* BEGIN Collected material *

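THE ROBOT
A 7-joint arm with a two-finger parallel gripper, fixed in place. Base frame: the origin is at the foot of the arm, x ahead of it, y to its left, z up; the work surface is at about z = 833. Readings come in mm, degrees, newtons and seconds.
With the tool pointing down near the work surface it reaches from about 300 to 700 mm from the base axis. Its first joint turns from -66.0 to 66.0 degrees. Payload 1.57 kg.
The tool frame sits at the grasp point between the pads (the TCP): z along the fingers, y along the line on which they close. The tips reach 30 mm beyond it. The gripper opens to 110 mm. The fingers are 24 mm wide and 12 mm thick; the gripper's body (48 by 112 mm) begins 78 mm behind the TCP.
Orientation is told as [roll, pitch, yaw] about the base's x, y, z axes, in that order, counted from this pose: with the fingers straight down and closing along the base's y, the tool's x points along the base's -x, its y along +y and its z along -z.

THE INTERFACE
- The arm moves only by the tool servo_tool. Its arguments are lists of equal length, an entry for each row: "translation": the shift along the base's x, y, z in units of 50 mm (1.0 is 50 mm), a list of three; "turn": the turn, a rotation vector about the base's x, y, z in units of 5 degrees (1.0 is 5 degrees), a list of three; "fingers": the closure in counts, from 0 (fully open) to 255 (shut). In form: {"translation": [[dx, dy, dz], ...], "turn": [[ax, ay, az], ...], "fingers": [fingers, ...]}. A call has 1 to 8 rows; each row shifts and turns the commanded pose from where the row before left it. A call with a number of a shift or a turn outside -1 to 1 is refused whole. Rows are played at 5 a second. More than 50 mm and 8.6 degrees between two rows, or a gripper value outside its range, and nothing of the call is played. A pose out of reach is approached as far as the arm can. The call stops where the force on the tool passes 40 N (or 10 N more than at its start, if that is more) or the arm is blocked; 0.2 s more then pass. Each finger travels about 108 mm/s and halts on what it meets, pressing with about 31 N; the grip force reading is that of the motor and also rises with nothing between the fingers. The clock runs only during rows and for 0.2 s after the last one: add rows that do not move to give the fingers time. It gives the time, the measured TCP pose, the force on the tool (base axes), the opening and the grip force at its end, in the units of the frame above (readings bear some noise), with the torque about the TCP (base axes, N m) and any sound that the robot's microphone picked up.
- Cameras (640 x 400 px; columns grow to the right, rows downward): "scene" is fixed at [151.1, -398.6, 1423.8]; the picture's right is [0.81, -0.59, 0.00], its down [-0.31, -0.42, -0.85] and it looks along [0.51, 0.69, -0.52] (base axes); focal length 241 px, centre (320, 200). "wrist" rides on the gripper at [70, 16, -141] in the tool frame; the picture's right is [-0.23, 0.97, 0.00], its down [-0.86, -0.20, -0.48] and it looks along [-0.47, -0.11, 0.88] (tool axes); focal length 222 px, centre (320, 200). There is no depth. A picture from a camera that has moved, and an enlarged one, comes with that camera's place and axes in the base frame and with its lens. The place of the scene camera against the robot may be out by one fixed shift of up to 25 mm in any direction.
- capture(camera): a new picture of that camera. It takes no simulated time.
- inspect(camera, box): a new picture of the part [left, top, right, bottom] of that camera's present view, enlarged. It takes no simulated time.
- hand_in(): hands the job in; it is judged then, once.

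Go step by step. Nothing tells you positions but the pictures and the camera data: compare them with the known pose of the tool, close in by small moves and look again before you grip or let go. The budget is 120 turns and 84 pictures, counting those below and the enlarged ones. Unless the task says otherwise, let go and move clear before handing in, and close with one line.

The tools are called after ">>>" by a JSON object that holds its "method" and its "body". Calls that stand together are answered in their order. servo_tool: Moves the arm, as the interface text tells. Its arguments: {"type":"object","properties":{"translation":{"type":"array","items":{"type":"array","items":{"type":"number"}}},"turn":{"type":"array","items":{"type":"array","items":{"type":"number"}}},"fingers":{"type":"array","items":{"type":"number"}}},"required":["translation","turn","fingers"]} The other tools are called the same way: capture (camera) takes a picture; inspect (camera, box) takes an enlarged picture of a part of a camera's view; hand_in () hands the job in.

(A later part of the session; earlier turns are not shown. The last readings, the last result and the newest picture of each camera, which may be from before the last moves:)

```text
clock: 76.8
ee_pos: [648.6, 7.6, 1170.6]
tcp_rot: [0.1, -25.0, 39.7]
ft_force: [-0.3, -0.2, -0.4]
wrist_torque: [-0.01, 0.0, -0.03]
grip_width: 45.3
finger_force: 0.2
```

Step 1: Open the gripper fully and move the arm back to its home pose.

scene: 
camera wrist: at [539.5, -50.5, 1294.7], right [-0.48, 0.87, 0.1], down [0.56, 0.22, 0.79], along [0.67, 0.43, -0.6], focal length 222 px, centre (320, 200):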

* END Collected material *

▶ **Work instructions**
In the listing, find every line containing the word "simulated" and list it.

▶ **Response to the exercise**
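- capture(camera): a new picture of that camera. It takes no simulated time.
- inspect(camera, box): a new picture of the part [left, top, right, bottom] of that camera's present view, enlarged. It takes no simulated time.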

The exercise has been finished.